Non, les salauds ce sont les pirates. Car voyez-vous « le piratage détruit des emplois » : deux économistes le disent sur Libération – je vous en ai déjà parlé, il s’agit de ce journal pour senior qui perd tous ses lecteurs et dont le directeur Joffrin en conclut qu’il faut taxer Google. Mais cet article pose pas de mal de problèmes. J'en dénombre huit.

• Le premier problème est que les deux auteurs de cette tribune, Patrice Geoffron et son collège Philippe Hardouin, sont aussi auteurs de l’étude Tera (pdf, anglais), très hostile au piratage, donc qu’ils sont juges et parties. Libération a fini par le signaler dans un avertissement, car les lecteurs n’en étaient pas informés au début : heureusement que PC Impact l’a relevé.

• Le deuxième problème est que les deux auteurs se citent eux-mêmes (le rapport Tera donc) sans le préciser, mais ils ne donnent pas toutes les informations : par exemple que leur travail a été commandé par un lobby, la BASCAP (Business Action to Stop Counterfeiting and Piracy).

• Le troisième problème est que ce rapport Tera se fonde largement sur un précédent « rapport Hadopi » déjà réalisé par Tera Consultants (avec Equancy), dont Fabrice Epelboin avait épinglé la nullité, et que sa méthodologie soulève bien des questions comme l’a relevé Guillaume Champeau sur Numerama.
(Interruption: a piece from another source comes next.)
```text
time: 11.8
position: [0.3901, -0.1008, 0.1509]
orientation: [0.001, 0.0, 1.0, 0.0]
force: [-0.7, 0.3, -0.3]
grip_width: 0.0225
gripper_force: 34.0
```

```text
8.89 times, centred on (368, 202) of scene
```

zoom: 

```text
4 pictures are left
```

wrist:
• Le quatrième problème est que des économistes tout aussi honorables, comme Felix Oberholzer-Gee et Koleman Strumpf, viennent de publier une méta-analyse qui ne retrouve pas les conclusions alarmistes de Geoffron et Hardouin (voir notre recension ici). Et qu’en France d’autres économistes non moins honorables, comme Patrick Walbroeck, ont publié des travaux mettant en lumière des aspects positifs de la copie privée dite « pirate », de même que le groupe de recherche M@rsouin a remis en question voici deux mois l’intérêt économique des mesures antipirates de type Hadopi (voir notre recension ici).

• Le cinquième problème est que Geoffron et Hardouin appellent « les acteurs du débat à quitter le confort idéologique pour accepter les évidences économiques, culturelles et sociales qui s’imposent »… alors que leur démarche consiste à clore le débat par des arguments d’autorité autoréférentiels, issus de l’étude d’un cabinet privé commandée par un lobby privé, censée dicter aux représentants politiques la marche à suivre.
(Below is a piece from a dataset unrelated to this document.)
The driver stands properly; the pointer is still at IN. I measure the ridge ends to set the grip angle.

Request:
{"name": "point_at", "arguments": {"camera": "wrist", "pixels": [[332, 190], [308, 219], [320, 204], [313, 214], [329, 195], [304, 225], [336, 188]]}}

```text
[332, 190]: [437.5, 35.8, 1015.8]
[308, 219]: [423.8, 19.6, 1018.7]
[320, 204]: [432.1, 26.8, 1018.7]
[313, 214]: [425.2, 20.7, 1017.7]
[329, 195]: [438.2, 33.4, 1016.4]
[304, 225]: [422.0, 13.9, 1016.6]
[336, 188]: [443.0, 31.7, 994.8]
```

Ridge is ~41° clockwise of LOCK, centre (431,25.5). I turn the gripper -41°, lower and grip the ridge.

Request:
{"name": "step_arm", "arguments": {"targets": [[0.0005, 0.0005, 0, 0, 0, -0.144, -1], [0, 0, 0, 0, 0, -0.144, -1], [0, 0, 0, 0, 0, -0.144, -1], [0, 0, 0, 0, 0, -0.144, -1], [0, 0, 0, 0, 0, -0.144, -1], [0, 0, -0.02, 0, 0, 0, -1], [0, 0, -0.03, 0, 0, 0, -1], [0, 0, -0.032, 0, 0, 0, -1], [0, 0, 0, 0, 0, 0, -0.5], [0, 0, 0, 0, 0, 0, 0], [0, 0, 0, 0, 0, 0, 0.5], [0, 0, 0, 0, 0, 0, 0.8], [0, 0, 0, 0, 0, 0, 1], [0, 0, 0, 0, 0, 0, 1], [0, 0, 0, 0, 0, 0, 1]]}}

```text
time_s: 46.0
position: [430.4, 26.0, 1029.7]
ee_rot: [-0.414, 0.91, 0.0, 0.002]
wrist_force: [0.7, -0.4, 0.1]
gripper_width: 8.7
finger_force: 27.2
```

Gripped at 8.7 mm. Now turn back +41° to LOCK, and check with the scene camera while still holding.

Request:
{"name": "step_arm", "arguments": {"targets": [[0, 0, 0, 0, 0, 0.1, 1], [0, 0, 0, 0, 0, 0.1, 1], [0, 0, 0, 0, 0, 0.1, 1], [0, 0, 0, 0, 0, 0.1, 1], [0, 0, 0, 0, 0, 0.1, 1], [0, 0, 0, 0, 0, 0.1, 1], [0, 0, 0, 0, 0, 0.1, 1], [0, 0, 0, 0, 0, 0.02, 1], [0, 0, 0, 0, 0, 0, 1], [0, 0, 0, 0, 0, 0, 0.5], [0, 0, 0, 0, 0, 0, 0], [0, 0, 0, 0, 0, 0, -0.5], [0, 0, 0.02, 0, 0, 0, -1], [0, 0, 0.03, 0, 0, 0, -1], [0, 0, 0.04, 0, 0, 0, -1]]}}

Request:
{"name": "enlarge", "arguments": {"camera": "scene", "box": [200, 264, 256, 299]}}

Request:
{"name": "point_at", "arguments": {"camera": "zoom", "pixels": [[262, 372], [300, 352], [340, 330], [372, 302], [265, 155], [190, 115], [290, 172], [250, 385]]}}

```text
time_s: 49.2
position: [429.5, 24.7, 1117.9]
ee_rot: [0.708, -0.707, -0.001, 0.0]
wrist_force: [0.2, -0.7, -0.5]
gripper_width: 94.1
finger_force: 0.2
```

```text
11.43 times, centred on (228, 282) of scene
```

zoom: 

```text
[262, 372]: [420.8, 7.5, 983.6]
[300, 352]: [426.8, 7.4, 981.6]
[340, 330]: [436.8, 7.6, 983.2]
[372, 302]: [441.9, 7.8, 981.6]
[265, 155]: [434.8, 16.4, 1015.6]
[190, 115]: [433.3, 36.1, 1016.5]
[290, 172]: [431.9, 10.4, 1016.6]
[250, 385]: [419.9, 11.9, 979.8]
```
• Le sixième problème que toute la méthodologie de Tera est fondée sur l’évaluation du « taux de substitution » bien téléchargé / bien acheté (annexe 2 page 57 du rapport). Le rapport cite 8 études quand Oberholzer-Gee et Strumpf (2010) en citent 16, dont les résultats très variables indiquent la faible robustesse méthodologique. Tera retient au final une valeur « conservatrice » de 10 % pour le taux de substitution, mais en bonne statistique, cela s’appelle tout simplement de la pifométrie (cela peut être 2 comme 20 % : une comparaison de moyennes d’échantillons indépendants demanderait au minimum des tests statistiques de la taille d’effet).
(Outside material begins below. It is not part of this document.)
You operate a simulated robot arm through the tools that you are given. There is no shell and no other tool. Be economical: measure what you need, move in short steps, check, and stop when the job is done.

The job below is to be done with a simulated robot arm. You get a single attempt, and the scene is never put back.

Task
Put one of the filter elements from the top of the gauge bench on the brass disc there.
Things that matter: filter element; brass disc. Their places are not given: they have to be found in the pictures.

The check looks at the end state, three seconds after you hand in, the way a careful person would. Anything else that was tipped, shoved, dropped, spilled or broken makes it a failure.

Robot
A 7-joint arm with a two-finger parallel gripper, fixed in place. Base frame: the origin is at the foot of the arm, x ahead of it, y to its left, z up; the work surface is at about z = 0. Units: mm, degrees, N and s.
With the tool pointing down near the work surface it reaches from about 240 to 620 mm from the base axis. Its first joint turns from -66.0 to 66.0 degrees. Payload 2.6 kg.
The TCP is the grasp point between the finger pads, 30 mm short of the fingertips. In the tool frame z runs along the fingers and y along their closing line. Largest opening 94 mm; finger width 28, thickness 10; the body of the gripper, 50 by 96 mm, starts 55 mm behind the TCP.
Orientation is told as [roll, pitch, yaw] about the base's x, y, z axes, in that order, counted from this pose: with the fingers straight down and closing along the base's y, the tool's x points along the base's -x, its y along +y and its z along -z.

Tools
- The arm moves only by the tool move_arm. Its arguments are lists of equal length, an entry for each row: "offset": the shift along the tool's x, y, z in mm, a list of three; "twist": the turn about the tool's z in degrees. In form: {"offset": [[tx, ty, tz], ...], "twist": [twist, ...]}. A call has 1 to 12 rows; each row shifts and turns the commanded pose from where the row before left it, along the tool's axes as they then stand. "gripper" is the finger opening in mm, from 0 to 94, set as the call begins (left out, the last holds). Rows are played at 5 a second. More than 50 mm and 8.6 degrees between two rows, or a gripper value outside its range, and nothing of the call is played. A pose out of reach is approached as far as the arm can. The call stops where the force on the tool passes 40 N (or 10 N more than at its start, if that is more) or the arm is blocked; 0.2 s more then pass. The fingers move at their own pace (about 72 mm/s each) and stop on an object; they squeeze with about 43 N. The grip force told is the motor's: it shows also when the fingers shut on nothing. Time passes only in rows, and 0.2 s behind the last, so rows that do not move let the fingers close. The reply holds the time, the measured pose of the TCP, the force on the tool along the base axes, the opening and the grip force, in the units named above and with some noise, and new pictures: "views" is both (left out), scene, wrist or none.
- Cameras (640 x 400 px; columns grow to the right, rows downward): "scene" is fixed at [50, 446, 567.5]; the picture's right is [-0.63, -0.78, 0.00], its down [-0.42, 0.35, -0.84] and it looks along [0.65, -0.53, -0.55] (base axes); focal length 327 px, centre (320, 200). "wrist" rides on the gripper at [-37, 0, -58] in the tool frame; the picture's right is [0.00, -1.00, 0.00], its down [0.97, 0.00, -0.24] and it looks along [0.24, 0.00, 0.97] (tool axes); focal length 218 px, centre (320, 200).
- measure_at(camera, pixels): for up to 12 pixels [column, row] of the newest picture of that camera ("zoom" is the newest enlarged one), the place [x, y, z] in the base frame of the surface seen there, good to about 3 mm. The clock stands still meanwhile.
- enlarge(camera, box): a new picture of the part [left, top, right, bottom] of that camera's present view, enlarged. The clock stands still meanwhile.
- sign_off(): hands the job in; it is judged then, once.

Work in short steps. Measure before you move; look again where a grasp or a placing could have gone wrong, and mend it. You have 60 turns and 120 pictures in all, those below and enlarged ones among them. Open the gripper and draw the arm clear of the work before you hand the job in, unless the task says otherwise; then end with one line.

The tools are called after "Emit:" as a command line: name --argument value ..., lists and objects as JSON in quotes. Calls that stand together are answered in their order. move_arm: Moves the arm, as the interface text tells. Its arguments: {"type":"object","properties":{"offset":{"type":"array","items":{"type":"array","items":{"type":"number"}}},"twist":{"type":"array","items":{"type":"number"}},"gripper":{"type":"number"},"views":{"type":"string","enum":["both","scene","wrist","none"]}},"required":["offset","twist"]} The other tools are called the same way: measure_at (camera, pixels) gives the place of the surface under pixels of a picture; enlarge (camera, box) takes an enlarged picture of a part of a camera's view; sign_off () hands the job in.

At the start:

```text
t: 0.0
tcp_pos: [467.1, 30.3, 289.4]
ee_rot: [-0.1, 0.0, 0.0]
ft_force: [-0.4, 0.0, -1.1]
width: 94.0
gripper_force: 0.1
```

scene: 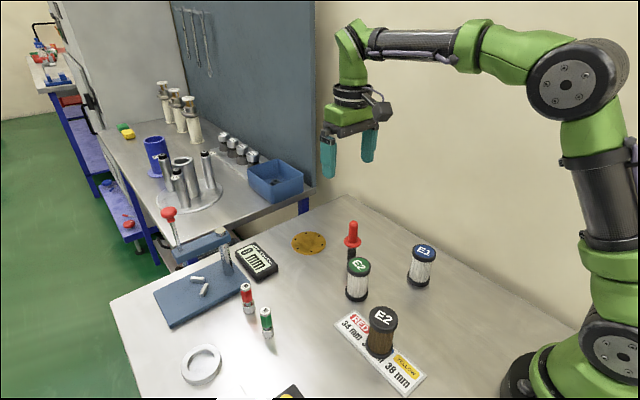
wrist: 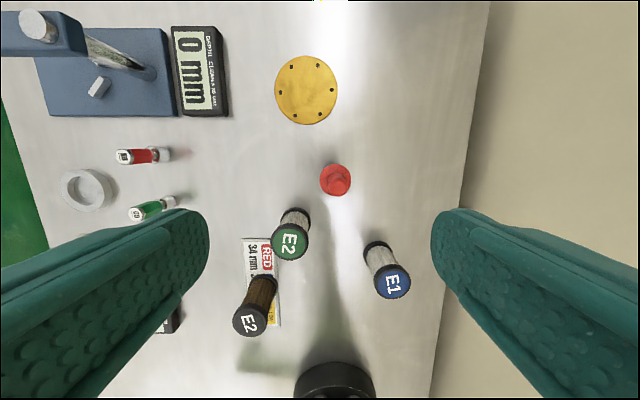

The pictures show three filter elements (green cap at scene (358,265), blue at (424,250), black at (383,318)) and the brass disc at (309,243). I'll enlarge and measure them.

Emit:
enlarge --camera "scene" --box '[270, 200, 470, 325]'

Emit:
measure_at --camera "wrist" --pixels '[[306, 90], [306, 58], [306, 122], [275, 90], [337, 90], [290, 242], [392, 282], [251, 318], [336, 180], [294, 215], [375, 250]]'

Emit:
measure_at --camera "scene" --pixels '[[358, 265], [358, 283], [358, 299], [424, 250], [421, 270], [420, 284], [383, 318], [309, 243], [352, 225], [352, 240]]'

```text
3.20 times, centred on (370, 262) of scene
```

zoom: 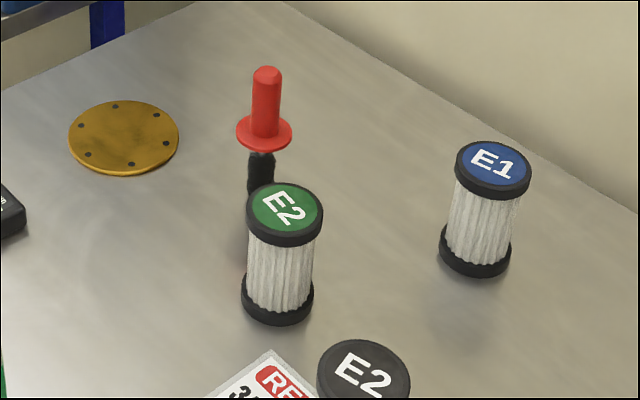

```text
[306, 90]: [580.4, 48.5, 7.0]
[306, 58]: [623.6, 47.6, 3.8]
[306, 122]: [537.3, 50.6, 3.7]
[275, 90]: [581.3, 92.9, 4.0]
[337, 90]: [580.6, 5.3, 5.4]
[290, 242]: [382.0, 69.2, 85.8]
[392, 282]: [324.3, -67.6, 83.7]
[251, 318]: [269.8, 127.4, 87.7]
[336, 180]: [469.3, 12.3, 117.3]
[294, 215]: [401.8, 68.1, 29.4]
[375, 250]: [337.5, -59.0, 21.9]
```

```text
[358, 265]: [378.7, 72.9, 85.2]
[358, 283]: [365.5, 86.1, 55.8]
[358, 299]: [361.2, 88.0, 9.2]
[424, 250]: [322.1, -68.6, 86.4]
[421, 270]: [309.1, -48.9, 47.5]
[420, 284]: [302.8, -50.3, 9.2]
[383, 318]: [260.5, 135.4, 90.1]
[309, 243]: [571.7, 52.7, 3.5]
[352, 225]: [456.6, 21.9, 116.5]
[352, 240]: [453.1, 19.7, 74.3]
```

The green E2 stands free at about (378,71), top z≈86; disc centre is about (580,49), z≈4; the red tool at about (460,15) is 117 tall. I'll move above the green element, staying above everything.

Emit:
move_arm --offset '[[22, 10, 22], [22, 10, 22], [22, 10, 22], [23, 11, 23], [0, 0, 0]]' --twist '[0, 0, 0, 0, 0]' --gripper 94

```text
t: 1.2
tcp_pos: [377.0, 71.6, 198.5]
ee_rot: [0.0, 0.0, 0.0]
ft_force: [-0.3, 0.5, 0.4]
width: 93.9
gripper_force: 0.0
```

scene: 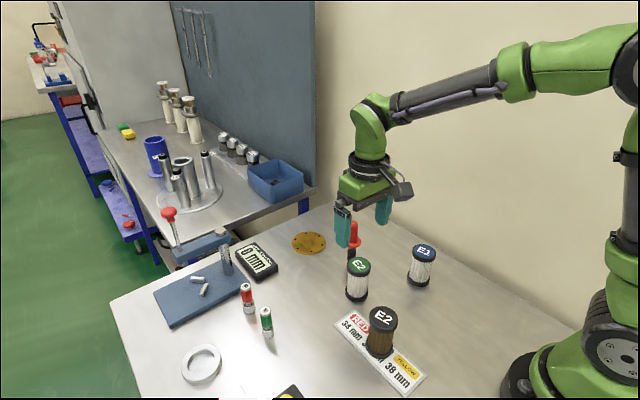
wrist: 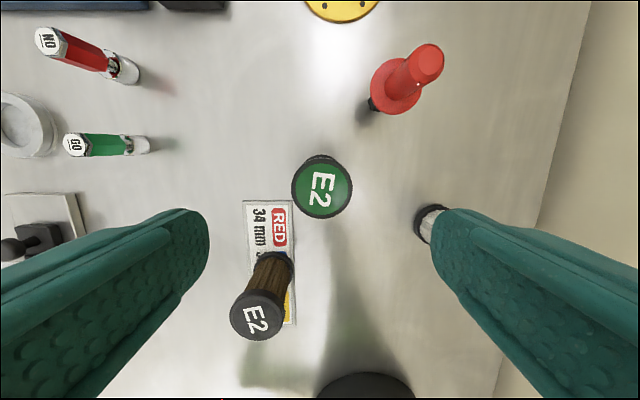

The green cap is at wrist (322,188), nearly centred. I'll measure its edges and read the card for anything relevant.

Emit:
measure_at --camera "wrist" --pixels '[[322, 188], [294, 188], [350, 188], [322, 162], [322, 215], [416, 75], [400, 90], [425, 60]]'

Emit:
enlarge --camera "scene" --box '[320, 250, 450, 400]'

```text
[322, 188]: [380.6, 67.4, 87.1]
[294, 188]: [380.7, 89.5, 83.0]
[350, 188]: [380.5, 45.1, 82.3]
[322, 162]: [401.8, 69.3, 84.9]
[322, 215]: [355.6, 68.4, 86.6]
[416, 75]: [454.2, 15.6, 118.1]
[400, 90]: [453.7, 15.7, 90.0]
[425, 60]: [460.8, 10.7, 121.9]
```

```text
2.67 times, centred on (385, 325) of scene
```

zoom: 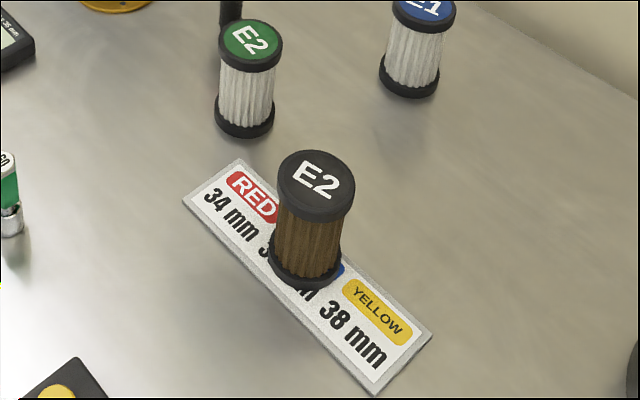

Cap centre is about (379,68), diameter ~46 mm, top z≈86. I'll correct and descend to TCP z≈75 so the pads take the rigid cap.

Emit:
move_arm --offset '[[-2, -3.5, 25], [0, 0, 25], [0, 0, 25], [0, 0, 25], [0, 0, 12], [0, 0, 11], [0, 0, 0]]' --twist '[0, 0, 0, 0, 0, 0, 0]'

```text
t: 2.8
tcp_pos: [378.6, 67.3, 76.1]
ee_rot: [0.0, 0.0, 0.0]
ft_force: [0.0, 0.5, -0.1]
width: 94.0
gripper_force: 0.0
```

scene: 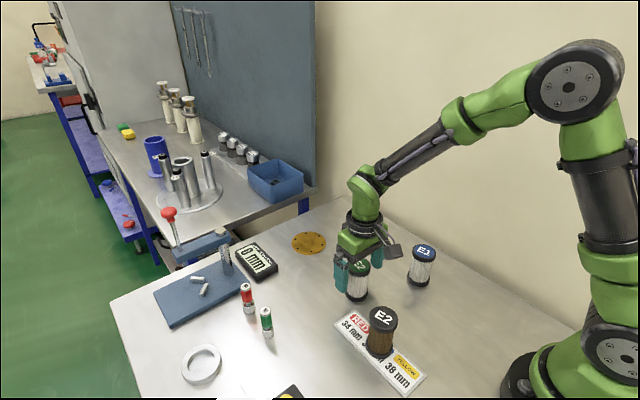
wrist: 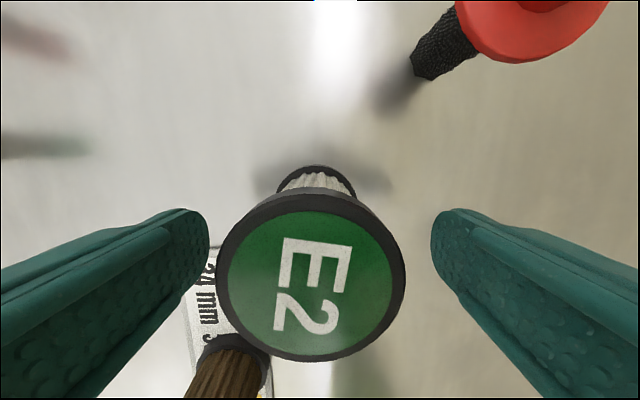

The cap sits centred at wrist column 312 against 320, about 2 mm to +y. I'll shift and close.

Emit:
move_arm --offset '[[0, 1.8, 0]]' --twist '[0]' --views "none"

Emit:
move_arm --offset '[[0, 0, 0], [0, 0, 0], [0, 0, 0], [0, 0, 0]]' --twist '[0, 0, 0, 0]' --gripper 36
• Le septième problème est que sept des huit études de Tera concernent la période 1994-2003 qui n’est évidemment plus d’actualité. La seule étude récente (Leung 2009) a été faite sur 883 étudiants chinois, dont on admettra que les pratiques ne sont pas forcément pertinentes pour le problème étudié en Europe. Mais surtout, en ouverture de sa thèse, Leung précise : « Deux croyances sur le piratage prévalent dans l’industrie de la musique. La première est que le piratage affecte les ventes. La seconde est que seul le régime de copyright pourra éradiquer le piratage. (…) La première croyance est vraie, la seconde est fausse, car l’industrie musicale néglige les effets complémentaires du piratage sur des produits comme les lecteurs MP3 ». Et il précise en page 43 : « Outre les iPods [étudiés dans cette thèse par analyse contrefactuelle], de nombreux autres produits sont des compléments de la musique et bénéficieraient d’un régime royalty-free. Les exemples incluent d’autres marques de lecteurs MP3, les fournisseurs d’accès Internet et les performances live des artistes ». Donc la seule étude récente citée par le rapport Tera… aboutit à des conclusions contraires à celles du rapport Tera ! Bonjour le bourrage de crâne.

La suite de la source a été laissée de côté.